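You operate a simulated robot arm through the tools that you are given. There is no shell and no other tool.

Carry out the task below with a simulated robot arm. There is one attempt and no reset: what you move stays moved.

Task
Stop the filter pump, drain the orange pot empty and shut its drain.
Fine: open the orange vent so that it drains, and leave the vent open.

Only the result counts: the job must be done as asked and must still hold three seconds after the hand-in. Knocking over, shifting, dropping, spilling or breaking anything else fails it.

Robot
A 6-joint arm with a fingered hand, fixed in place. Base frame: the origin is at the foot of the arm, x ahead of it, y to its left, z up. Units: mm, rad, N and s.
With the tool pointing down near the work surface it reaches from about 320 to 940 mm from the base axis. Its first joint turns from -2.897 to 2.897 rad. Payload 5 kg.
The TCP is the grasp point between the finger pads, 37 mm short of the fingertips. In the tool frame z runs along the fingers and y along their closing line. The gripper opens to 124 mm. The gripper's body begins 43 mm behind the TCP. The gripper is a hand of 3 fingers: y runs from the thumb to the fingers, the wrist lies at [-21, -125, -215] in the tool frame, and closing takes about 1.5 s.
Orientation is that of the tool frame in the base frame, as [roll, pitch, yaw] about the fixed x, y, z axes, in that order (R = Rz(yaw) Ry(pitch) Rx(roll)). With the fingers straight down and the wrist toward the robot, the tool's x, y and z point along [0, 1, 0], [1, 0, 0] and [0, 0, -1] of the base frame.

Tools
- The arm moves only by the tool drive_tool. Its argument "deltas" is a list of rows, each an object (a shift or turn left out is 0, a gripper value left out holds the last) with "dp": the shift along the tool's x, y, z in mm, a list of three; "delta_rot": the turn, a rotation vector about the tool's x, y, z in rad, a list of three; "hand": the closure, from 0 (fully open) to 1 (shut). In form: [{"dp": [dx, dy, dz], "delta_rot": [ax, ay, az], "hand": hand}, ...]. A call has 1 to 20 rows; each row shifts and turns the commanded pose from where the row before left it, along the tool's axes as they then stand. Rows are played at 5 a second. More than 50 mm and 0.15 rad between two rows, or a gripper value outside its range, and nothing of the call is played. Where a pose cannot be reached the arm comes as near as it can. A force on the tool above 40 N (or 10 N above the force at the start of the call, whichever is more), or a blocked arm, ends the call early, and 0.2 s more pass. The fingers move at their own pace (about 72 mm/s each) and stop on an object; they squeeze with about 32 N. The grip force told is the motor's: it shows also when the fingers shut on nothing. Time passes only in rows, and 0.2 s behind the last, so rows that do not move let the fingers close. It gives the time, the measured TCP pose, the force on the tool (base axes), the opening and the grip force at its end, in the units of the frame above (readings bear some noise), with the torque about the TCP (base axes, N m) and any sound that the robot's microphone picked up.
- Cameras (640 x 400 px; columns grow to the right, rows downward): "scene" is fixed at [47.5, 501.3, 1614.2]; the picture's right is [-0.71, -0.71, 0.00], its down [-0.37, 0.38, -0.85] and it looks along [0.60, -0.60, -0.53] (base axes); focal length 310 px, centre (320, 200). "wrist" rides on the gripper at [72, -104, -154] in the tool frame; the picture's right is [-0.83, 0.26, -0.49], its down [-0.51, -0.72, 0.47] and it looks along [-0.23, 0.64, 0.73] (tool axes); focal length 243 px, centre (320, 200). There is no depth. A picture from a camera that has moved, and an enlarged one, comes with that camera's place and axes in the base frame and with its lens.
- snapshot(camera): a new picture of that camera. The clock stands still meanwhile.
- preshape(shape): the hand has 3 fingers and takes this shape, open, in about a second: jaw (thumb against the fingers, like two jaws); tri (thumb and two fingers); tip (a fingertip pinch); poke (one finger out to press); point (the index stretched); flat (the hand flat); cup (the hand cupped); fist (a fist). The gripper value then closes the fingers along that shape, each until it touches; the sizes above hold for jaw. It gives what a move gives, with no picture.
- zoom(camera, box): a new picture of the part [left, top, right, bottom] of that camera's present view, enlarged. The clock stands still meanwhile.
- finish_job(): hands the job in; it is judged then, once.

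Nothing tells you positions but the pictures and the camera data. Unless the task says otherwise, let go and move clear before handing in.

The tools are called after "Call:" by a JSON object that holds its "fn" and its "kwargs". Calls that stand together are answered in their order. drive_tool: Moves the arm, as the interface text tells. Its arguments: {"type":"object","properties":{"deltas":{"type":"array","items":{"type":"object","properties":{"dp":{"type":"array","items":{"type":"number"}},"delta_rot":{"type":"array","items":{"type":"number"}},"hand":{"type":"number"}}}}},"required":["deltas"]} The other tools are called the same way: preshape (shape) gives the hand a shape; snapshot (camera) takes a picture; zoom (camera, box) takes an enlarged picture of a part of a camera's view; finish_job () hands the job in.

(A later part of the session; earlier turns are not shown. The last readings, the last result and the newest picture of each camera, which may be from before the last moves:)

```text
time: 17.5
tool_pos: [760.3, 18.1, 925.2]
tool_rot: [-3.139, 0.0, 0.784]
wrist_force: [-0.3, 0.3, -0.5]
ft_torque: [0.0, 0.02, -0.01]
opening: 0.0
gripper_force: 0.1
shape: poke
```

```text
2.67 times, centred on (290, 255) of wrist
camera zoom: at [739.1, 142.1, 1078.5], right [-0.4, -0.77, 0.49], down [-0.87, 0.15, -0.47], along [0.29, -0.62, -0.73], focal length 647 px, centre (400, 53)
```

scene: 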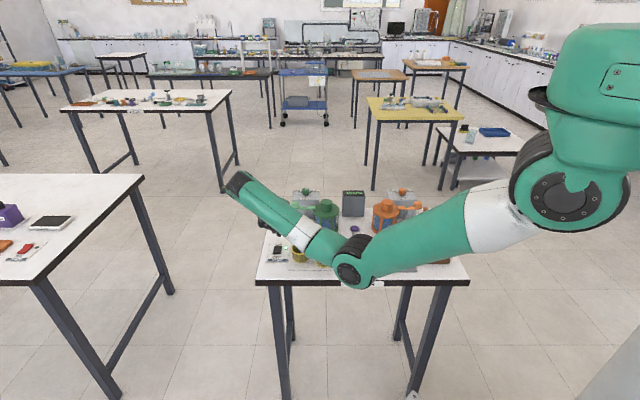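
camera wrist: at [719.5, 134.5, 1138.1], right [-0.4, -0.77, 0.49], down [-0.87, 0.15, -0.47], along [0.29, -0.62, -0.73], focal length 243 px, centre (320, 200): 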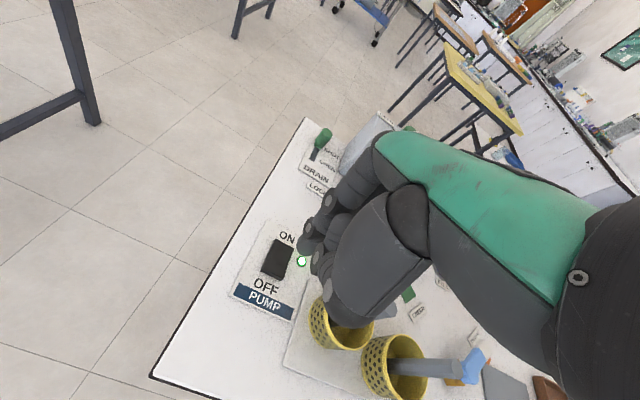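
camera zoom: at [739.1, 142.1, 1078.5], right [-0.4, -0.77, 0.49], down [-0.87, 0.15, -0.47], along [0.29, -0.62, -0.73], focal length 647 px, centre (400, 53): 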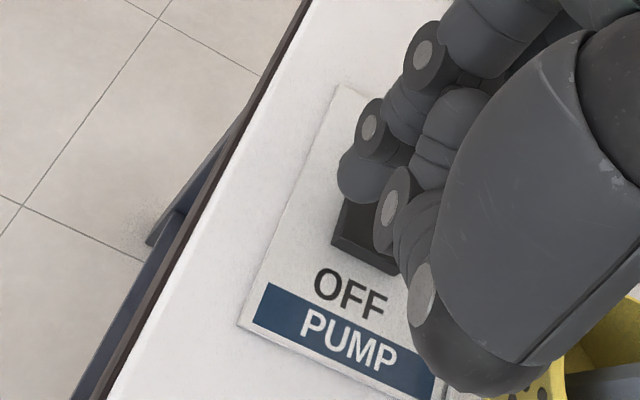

EXERCISE TASK: Skip the pictures and copy exactly the lines from the one containing "camera wrist: at" through the end of the material, both ends included. Use JSON: a list with one string for each line that is not empty.

WRITTEN ANSWER:
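[
  "camera wrist: at [719.5, 134.5, 1138.1], right [-0.4, -0.77, 0.49], down [-0.87, 0.15, -0.47], along [0.29, -0.62, -0.73], focal length 243 px, centre (320, 200): ",
  "camera zoom: at [739.1, 142.1, 1078.5], right [-0.4, -0.77, 0.49], down [-0.87, 0.15, -0.47], along [0.29, -0.62, -0.73], focal length 647 px, centre (400, 53): "
]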